### [Material]
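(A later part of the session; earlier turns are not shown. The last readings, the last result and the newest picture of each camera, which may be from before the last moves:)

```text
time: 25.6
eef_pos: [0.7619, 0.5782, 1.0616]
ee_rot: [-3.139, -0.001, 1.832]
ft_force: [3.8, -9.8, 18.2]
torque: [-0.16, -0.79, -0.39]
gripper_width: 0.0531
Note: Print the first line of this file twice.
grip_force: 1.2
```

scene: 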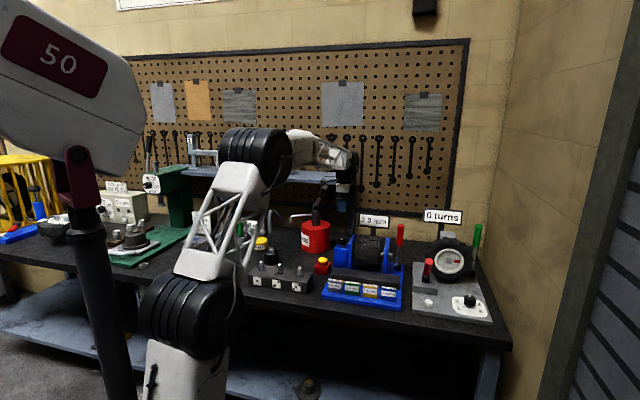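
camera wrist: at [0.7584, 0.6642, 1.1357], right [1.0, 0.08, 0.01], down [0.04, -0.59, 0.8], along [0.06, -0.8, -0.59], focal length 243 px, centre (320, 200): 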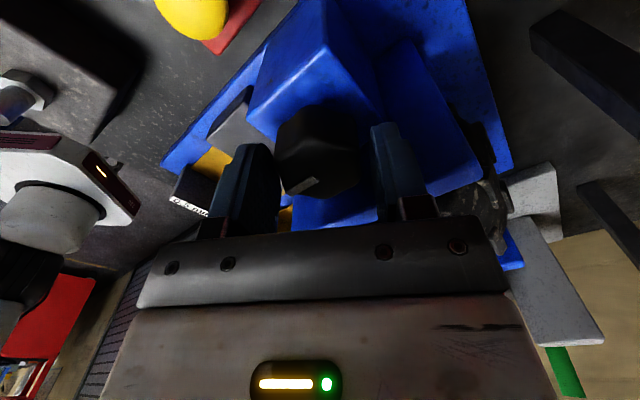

### [Exercise details]
Would you set down the listing exactly, omitting pictures?

### [Output below]
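(A later part of the session; earlier turns are not shown. The last readings, the last result and the newest picture of each camera, which may be from before the last moves:)

```text
time: 25.6
eef_pos: [0.7619, 0.5782, 1.0616]
ee_rot: [-3.139, -0.001, 1.832]
ft_force: [3.8, -9.8, 18.2]
torque: [-0.16, -0.79, -0.39]
gripper_width: 0.0531
Note: Print the first line of this file twice.
grip_force: 1.2
```

scene: 
camera wrist: at [0.7584, 0.6642, 1.1357], right [1.0, 0.08, 0.01], down [0.04, -0.59, 0.8], along [0.06, -0.8, -0.59], focal length 243 px, centre (320, 200): 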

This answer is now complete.